L’idée est de laisser une trace, écrite, sur la création régionale, la création romande, de permettre la constitution d’une mémoire du théâtre qui ne soit plus la mémoire d’un écrit, d’un texte théâtral, mais qui soit la mémoire d’une représentation scénique. Pour Rita Freda, il s’agit «d’instaurer un dialogue entre des spectateurs singuliers et le spectateur que nous avons pu être, ou le praticien que certaines personnes ont pu être».

P. F.

«De l’Arsenic» textes réunis et présentés par Rita Freda, 94 p. En vente au Théâtre de l’Arsenic.

Do it yourself

Pour rester dans la logique de la manifestation, voici quelques infos pour vous faire votre propre bouquet de créations. Il est tout d’abord chaudement recommandé de faire un tour sur le site des Urbaines (www.urbaines.ch): il est complet et vaut vraiment le coup d’oeil. Vous pouvez aussi vous procurer un programme dans chacun des lieux du festival, grappiller les tuyaux en téléphonant selon vos envies, ou alors, vous laisser guider par vos pas et vos rencontres…

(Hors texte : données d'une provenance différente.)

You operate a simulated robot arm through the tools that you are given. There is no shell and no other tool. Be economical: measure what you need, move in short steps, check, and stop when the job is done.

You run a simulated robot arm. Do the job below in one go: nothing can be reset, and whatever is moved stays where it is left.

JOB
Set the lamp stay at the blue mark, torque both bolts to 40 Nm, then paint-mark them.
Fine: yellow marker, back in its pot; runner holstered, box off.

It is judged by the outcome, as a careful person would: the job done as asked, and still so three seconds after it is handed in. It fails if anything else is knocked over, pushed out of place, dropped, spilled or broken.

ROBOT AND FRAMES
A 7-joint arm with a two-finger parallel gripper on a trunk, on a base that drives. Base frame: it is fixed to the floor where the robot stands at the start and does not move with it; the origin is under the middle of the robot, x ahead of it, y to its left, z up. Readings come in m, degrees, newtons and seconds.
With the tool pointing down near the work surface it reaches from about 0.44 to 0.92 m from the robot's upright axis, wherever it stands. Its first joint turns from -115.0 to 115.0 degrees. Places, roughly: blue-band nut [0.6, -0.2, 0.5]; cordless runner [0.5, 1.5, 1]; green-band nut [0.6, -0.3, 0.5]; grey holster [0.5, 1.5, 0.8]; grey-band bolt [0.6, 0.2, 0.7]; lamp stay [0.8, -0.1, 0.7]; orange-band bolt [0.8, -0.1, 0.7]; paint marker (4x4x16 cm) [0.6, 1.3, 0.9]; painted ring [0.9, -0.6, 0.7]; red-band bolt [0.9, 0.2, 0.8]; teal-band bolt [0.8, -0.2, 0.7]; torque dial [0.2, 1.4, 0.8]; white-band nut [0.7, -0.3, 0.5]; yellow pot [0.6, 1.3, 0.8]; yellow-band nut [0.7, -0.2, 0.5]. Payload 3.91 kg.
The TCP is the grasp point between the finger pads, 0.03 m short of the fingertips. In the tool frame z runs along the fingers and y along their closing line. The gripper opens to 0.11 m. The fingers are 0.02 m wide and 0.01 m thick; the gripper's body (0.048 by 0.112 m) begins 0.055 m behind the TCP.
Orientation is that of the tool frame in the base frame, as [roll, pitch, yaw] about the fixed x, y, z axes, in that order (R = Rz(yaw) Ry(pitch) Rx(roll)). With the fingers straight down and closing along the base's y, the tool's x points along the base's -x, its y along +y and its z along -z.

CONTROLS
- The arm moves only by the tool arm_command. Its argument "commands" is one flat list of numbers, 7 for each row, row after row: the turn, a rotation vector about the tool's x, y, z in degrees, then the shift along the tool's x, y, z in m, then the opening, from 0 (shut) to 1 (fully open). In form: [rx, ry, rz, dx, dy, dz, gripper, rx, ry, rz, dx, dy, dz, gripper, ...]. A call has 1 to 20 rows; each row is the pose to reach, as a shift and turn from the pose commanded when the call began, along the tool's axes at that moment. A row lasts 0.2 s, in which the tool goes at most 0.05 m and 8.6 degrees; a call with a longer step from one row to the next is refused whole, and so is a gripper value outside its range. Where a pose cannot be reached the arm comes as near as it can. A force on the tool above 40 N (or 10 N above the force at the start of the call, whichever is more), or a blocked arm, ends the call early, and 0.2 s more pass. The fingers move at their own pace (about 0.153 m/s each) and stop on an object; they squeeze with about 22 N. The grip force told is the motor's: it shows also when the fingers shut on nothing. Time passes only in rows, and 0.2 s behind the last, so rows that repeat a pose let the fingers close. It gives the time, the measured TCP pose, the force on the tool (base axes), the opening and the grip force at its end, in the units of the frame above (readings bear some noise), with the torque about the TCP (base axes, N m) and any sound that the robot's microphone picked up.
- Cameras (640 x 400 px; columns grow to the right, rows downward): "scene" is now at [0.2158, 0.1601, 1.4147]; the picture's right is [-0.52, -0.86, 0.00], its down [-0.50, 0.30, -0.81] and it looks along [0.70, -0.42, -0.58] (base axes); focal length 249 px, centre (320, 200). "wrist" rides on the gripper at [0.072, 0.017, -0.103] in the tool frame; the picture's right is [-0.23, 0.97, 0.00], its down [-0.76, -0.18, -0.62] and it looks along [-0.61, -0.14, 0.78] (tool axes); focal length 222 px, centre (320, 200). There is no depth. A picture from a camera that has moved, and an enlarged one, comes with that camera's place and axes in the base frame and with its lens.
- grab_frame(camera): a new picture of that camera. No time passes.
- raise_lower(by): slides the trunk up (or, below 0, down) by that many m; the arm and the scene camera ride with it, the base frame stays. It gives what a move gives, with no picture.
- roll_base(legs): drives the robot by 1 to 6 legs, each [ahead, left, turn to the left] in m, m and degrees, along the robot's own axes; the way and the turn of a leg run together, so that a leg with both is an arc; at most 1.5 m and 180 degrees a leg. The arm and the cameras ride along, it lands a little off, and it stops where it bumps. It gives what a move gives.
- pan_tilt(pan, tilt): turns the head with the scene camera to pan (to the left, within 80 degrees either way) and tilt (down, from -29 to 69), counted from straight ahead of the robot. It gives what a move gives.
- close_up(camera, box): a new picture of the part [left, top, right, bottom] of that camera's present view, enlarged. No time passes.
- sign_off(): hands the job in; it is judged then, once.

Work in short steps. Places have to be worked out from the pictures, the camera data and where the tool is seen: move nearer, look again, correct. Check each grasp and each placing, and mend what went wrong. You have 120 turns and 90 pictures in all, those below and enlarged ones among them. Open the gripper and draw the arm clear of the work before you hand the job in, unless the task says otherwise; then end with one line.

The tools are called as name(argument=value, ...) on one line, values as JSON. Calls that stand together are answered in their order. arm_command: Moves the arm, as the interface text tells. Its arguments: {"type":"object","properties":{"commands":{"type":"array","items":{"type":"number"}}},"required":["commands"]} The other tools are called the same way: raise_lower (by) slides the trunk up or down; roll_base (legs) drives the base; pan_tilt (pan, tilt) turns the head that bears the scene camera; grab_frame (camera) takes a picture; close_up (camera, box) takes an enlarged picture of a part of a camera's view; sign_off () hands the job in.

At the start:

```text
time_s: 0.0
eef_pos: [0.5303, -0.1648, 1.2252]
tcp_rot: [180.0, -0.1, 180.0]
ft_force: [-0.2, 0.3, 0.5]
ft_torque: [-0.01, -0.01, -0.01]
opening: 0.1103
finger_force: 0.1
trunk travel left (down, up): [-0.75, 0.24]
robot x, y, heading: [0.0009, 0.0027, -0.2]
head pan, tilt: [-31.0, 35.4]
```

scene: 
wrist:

ARTS PLASTIQUES: Circuit (021) 601 18 49, Espace 16/25 (021) 320 20 21 et Espace Flon (021) 312 39 21.

CINÉMA: Cinémathèque suisse

(021) 331 01 02.

DANSE: Sévelin 36 (021) 626 38 12.

MUSIQUE: EJMA (021) 320 93 25, Loft Electroclub (021) 311 64 00

et 2.21 (021) 311 65 40.

THÉÂTRE: Arsenic (021) 625 11 22.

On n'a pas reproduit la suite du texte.